The SEND reform programme signals a decisive shift in how inclusion is defined, delivered and held to account across the education system. With the introduction of a strengthened Universal Offer, National Inclusion Standards, revised SEND Code of Practice and new Specialist Provision Packages, mainstream settings will carry clearer responsibilities and greater scrutiny. Inclusion will no longer sit at the margins of school improvement — it will be central to leadership, governance and inspection.
For senior leaders, the question is not whether change is coming, but how prepared your organisation is to respond. This conference provides a clear, strategic walkthrough of the proposed reforms and their implications for structure, funding, workforce and accountability. It will enable leaders to step back from day-to-day pressures, assess their current model against the direction of travel, and begin shaping a phased, coherent response.

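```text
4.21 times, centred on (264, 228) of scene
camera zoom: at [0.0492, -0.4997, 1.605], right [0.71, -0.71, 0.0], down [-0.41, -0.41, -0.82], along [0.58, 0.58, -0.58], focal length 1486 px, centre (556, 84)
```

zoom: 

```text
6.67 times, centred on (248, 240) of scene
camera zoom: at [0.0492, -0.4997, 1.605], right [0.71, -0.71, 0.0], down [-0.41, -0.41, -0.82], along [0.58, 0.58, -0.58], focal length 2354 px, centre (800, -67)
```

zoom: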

The focus throughout is leadership: what this means for your school or trust, what must be strengthened now, and how to position inclusion as a driver of standards rather than a competing priority.
Who should attend?
Headteachers, Assistant Heads, Deputy Heads, SENCOs, Assistant SENCOs and other members of the SLT
By attending this conference, you will be able to:
Articulate the strategic case for reform and position your organisation clearly within the national direction of travel.
Evaluate the alignment of your current inclusion model against the proposed SEND framework and identify structural vulnerabilities.
Determine the leadership and governance shifts required to embed inclusion as core business rather than specialist provision.
Define the implications of the new Inclusion Strategy requirement for accountability, funding transparency and inspection readiness.
Anticipate the operational and legal impact of Specialist Provision Packages, Individual Support Plans and the revised Code of Practice.
Establish a phased response plan that balances immediate action with longer-term system redesign (2027–2030).
Lead informed conversations with governors, trustees and stakeholders about risk, readiness and reform.